Pilot war kerngesund

Hannes Arch vor Todesflug: “Würde nichts bereuen”

Sport
10.09.2016 16:41

Der Schock sitzt tief, das Team der Elberfelder Hütte trauert. Nach der letzten Proviantlieferung dieser Saison zum Stützpunkt des Alpenvereins zerschellte der Hubschrauber mit Kunstflug-Ass Hannes Arch am Steuer - wie berichtet - an einer Felswand. Die Wrackteile und der überlebende Passagier, der noch zu den letzten Sekunden vor dem Absturz befragt wird, sollen das Todesrätsel klären. Arch selbst - erst kurz vor seinem Tod hatte er gemeint, nichts in seinem Leben bereuen zu müssen - war jedenfalls zum Unglückszeitpunkt kerngesund.

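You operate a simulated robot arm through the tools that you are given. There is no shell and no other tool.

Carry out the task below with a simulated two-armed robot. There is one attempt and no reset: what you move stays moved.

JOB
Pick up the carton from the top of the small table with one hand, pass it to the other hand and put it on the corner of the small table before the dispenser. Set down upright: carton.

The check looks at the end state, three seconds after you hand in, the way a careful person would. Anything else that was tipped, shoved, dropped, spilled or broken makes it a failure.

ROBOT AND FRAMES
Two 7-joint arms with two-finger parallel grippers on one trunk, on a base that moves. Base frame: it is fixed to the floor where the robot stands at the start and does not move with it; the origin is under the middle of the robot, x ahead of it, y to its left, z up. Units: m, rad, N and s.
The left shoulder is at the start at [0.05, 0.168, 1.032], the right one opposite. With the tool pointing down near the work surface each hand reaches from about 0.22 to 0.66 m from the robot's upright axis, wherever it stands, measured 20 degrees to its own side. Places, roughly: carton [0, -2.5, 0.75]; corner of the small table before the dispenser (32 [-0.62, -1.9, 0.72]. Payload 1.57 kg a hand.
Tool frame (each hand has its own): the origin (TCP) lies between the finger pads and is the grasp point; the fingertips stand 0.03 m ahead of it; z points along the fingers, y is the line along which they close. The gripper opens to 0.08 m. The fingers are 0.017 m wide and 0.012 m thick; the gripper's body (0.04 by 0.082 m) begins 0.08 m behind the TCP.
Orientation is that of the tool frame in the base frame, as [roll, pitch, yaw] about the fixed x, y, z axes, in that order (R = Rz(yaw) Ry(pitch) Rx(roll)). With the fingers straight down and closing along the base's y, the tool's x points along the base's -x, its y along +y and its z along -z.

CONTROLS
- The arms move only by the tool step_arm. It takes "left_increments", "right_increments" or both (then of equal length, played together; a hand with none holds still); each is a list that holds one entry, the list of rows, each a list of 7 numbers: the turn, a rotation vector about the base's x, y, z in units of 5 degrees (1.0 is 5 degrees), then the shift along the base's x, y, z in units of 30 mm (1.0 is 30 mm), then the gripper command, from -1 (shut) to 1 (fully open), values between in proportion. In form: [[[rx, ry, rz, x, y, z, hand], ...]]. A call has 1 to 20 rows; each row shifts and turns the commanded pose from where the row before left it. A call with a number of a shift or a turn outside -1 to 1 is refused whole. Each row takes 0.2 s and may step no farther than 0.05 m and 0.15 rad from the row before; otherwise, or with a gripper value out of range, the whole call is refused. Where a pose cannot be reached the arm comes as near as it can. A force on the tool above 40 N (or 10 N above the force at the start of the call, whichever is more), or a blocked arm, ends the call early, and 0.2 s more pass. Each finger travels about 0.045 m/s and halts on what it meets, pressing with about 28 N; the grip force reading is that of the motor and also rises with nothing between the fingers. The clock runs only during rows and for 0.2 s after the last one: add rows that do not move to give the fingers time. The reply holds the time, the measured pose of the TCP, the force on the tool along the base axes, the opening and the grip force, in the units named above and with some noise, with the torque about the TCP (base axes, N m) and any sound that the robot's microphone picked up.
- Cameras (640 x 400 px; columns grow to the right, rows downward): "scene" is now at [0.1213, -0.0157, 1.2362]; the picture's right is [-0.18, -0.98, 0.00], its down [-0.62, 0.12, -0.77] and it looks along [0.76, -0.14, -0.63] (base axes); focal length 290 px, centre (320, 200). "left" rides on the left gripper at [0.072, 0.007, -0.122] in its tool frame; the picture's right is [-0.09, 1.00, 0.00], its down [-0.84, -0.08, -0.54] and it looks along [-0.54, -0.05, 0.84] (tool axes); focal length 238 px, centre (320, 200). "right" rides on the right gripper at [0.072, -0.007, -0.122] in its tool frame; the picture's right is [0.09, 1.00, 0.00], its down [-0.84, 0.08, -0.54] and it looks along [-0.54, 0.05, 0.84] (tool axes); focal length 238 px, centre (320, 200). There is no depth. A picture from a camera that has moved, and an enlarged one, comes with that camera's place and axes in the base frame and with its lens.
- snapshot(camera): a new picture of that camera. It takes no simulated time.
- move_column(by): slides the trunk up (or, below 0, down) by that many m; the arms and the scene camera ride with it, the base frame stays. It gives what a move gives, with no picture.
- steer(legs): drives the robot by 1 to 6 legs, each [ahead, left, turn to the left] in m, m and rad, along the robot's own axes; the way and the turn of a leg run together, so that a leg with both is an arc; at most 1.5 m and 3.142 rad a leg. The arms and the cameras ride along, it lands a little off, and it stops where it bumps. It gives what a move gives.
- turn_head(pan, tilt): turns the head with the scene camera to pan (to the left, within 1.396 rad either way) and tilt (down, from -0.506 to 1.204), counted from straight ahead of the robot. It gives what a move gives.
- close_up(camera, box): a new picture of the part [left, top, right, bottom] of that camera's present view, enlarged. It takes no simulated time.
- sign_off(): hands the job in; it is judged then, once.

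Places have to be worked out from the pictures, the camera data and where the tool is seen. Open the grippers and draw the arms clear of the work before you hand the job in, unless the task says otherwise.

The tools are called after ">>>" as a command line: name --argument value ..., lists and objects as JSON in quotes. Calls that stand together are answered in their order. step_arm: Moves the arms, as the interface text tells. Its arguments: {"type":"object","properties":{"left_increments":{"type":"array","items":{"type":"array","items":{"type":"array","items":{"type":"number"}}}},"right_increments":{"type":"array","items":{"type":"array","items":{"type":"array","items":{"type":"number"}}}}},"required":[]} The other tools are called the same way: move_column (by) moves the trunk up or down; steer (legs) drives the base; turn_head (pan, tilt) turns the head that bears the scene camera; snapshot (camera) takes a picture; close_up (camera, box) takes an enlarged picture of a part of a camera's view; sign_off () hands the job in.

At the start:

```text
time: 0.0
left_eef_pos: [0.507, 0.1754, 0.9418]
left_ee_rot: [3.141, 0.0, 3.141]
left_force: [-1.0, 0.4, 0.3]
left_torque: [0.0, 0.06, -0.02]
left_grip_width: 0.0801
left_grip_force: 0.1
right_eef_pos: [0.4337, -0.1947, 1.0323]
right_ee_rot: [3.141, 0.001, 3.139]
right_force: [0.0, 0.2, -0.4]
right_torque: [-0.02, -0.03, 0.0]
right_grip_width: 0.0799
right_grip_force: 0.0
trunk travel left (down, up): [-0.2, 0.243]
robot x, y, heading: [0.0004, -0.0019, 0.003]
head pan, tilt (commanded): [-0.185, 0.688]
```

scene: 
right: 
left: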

"Es tut weh" - mehr kann Hüttenwirt Herbert Mayerhofer nicht sagen. "Schon seit ewig" hat ihm Hannes Arch durch die Luft Proviant geliefert. Dann diese verhängnisvolle letzte Lieferung der Saison. Am Montag beginnt die Winterpause.

Nachdem Hüttenwart Reinhard B. (62), der vom Deutschen Alpenverein Wuppertal zur Überprüfung auf der Elberfelder Hütte war, spontan mit Arch in den Robinson R66 (700.000 Euro teuer, 250 km/h Spitzengeschwindigkeit) eingestiegen war, hob der Hubschrauber gegen 21.10 Uhr ab. Bei bestem Nachtflug-Wetter. Doch nach nur knapp 400 Metern in der Luft krachte der Hubschrauber gegen eine Felswand.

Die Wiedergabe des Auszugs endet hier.